By Jassim Al-Azzawi
This comment was published in The Gulf News on 6/11/2010
The steady rise of Kurdish power in Iraq in the last two decades has increased regional concerns and confounded Iraqis across the political spectrum. With the fall of Saddam Hussain's regime, the Kurds have emerged as kingmakers; their parliamentary swing bloc has become indispensable to forming governments and passing crucial bills and their regional capital, Irbil, has become a magnet for party political bosses who visit to pay homage and seek support.
The extraordinary rise in Kurdish fortune is the direct result of Kurdish unity, Baghdad's disintegration — both in political and military terms — and vital American support given to the Kurds at crucial junctures in their struggle for power and prominence. The northern no-fly zone, imposed by the US immediately after the first Gulf War in 1991, and the invasion of Iraq have given the Kurds the freedom and power to prosper, expand their influence throughout government institutions and create fait accompli on the ground.
"The Kurds feel they have the legitimacy to expand their influence and extract greater advantage. They are practising realpolitik," says Dr Ali Alawi, an Iraq expert who also served as defence and finance minister in 2004-2005. Kurdish ambition seems relentless and shows no signs of stopping at securing a semi-independent region composed of the three Kurdish provinces of Arbil, Sulaimania and Dhook. While Iraqi Arabs were murdering each other in a horrendous civil war the Kurds were busy extending their hegemony to oil-rich Kirkuk, Diyala and Mosul, and creating the so-called "disputed areas".
But is this unchecked power expansion sustainable? Under what future circumstances would the Iraqi army challenge the Kurdish forces? The humiliation suffered by the Iraqi army at the hands of Peshmerga forces in Mosul, Kirkuk and Diyala has provoked calls by Iraqi nationalists to put an end to this degradation. And despite disingenuous denials by Kurdish and Arab politicians that future confrontation between Baghdad and Arbil is impossible, events on the ground paint a different picture. When Washington announced the sale of advanced US fighter jets to modernise the Iraqi air force, the speaker of the Kurdish parliament Adnan Al Mufti blasted the deal and said the planes would be used against the Kurds. In 2008 US Ambassador to Iraq Ryan Crocker had to personally intervene to avert a major military clash between Peshmerga forces and Iraq's Third Army on the outskirts of the city of Khanaqeen.
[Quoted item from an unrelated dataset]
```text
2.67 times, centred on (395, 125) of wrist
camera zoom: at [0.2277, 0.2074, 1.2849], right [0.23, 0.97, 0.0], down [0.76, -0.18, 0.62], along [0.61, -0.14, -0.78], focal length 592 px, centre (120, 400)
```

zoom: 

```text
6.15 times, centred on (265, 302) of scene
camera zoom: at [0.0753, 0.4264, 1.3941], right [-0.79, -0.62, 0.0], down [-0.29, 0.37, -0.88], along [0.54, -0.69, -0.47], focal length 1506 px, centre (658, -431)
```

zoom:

The Third Army was sent by Prime Minister Nouri Al Maliki to answer calls for help by the Arab and Turkmen inhabitants of Khanaqeen protesting Kurdish oppression.
The Kurds perceive Baghdad's current weakness as a once-in-a-lifetime opportunity to achieve unchallenged Kurdish power in Iraq and Massoud Barzani, president of the Kurdistan Regional Government, is determined to extract all possible concessions, whether through political bargains or brute military force, before Baghdad regains its balance and determination to reasserts its central role. "Resistance by those who have been given the short end of the stick to form a countervailing force, without the backing of Baghdad, is not imminent," says Alawi.
Barzani's eyes are fixed on Kirkuk as the ultimate prize. To achieve that, the Kurds have presented the three main political factions with a list of 19 thorny demands in return for their support to form a new government. It is hard to see, however, how party leaders will be able to keep their coalitions intact if they succumb to Kurdish dictates. Even if they agree to oblige the Kurds, will the new nationalist parliament agree to play along?
Darkening clouds
Today, the Kurds enjoy unchallenged influence in Kirkuk. They control the security and economic life of the city, to the bitter resentment of its Turkmen and Arab inhabitants. Anger, cries of oppression and charges of torture, killings and kidnappings committed by Peshmerga forces have become a staple diet of the city's political life. These accusations are resonating in Baghdad, especially among politicians who perceive Kurdish actions as confrontational and thwarting efforts to achieve Iraq's holy grail of national reconciliation.
"The Kurds are facing a moment of crisis and feel trapped. They've overplayed their hands over Kirkuk and oil. They produce oil but cannot sell it," says George Joffe, a lecturer at Cambridge University. "They've become extremely dependent on Turkey's economic investment. Now they realise they cannot achieve independence and that is why they are trying to play the role of mediators and not kingmakers."
Yet, despite this explosive situation, Arab political leaders remain silent because they know they are currently not in a position to challenge Barzani and his fierce Peshmerga forces. The Iraqi army is still very weak and it will take several years of modernisation and training to regain its former strength. A modern Iraqi air force is also several years away.
This deteriorating situation has the hallmark of a major future military confrontation and may drive the entire country into an all out north-south war. That eventuality is perhaps a decade away, if the current situation is not reversed in time. A war over Kirkuk may become Barzani's Waterloo.